> Exercise prompt: Retype the whole listing below, character for character. Give them as a JSON list of strings, one for each line, with blank lines left out.

> Data lines:
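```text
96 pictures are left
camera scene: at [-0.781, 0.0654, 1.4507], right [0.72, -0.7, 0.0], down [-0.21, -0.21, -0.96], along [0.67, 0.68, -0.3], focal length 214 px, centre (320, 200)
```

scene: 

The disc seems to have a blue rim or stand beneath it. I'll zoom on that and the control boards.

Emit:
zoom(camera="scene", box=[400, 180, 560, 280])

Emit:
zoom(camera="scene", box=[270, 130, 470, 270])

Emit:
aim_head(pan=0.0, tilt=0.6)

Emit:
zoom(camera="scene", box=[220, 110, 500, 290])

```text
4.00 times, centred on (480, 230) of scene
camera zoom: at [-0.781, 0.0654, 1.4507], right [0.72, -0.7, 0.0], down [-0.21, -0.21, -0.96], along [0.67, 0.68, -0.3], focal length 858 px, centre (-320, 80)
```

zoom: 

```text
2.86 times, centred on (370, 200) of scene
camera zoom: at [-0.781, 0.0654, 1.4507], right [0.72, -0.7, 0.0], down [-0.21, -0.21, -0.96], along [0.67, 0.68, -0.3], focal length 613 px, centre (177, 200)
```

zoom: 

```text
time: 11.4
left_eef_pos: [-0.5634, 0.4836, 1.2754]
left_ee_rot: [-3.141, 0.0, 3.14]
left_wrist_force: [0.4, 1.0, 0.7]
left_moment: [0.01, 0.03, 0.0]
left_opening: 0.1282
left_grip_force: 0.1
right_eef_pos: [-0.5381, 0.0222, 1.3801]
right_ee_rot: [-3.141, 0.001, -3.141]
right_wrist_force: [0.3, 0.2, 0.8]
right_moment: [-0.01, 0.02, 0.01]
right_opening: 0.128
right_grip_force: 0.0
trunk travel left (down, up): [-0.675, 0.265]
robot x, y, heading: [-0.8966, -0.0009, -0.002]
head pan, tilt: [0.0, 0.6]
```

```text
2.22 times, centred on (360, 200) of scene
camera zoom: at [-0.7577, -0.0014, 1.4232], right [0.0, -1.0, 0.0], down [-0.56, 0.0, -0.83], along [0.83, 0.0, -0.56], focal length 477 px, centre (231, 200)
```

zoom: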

> Correct response:
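[
  "```text",
  "96 pictures are left",
  "camera scene: at [-0.781, 0.0654, 1.4507], right [0.72, -0.7, 0.0], down [-0.21, -0.21, -0.96], along [0.67, 0.68, -0.3], focal length 214 px, centre (320, 200)",
  "```",
  "scene: ",
  "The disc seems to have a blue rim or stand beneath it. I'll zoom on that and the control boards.",
  "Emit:",
  "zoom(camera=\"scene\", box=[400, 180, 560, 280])",
  "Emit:",
  "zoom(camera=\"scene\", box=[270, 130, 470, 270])",
  "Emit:",
  "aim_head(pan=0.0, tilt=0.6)",
  "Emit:",
  "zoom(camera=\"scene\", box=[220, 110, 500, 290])",
  "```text",
  "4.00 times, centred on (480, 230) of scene",
  "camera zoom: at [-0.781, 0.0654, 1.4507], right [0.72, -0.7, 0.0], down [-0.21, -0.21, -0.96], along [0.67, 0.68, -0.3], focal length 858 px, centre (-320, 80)",
  "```",
  "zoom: ",
  "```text",
  "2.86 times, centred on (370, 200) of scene",
  "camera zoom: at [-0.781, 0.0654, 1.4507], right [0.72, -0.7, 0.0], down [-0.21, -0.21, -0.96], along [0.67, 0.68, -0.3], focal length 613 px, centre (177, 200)",
  "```",
  "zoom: ",
  "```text",
  "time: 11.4",
  "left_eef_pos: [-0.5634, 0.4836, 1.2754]",
  "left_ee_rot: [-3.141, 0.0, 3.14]",
  "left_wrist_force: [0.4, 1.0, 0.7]",
  "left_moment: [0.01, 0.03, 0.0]",
  "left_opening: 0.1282",
  "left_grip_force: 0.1",
  "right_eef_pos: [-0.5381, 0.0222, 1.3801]",
  "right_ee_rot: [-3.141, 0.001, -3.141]",
  "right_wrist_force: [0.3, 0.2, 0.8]",
  "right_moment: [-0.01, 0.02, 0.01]",
  "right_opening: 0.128",
  "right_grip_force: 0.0",
  "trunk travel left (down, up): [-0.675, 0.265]",
  "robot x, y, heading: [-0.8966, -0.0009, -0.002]",
  "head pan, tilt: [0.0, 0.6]",
  "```",
  "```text",
  "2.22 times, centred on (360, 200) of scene",
  "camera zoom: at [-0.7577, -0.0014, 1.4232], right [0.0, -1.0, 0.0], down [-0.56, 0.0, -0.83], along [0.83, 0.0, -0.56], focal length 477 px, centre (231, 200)",
  "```",
  "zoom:"
]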